Required task → Copy out every record below with complete accuracy.

━━━━━ Data shown

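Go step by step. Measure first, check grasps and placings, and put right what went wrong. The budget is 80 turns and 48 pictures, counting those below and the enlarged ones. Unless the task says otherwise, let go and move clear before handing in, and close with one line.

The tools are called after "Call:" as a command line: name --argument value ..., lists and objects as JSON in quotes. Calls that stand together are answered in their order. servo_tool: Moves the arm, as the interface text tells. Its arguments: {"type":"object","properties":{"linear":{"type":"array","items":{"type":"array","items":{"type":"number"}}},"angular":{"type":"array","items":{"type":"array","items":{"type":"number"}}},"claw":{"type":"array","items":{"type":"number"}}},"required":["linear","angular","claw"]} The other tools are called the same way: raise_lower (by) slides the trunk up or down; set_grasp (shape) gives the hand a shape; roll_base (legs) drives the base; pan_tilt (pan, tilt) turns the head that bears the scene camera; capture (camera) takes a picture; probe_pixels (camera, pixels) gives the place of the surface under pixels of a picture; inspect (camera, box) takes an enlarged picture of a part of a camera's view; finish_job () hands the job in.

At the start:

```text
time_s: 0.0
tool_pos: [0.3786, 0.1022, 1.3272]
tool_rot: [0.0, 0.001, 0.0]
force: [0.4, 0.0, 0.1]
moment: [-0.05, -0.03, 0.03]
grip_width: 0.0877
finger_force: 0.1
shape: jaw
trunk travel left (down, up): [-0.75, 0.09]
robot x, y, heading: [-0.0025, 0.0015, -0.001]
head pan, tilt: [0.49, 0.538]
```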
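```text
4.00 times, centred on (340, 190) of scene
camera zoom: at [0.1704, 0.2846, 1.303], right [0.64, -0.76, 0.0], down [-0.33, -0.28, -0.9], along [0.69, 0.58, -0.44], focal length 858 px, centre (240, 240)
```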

━━━━━━━━━━

Answer for this exercise →
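Go step by step. Measure first, check grasps and placings, and put right what went wrong. The budget is 80 turns and 48 pictures, counting those below and the enlarged ones. Unless the task says otherwise, let go and move clear before handing in, and close with one line.

The tools are called after "Call:" as a command line: name --argument value ..., lists and objects as JSON in quotes. Calls that stand together are answered in their order. servo_tool: Moves the arm, as the interface text tells. Its arguments: {"type":"object","properties":{"linear":{"type":"array","items":{"type":"array","items":{"type":"number"}}},"angular":{"type":"array","items":{"type":"array","items":{"type":"number"}}},"claw":{"type":"array","items":{"type":"number"}}},"required":["linear","angular","claw"]} The other tools are called the same way: raise_lower (by) slides the trunk up or down; set_grasp (shape) gives the hand a shape; roll_base (legs) drives the base; pan_tilt (pan, tilt) turns the head that bears the scene camera; capture (camera) takes a picture; probe_pixels (camera, pixels) gives the place of the surface under pixels of a picture; inspect (camera, box) takes an enlarged picture of a part of a camera's view; finish_job () hands the job in.

At the start:

```text
time_s: 0.0
tool_pos: [0.3786, 0.1022, 1.3272]
tool_rot: [0.0, 0.001, 0.0]
force: [0.4, 0.0, 0.1]
moment: [-0.05, -0.03, 0.03]
grip_width: 0.0877
finger_force: 0.1
shape: jaw
trunk travel left (down, up): [-0.75, 0.09]
robot x, y, heading: [-0.0025, 0.0015, -0.001]
head pan, tilt: [0.49, 0.538]
```
```text
4.00 times, centred on (340, 190) of scene
camera zoom: at [0.1704, 0.2846, 1.303], right [0.64, -0.76, 0.0], down [-0.33, -0.28, -0.9], along [0.69, 0.58, -0.44], focal length 858 px, centre (240, 240)
```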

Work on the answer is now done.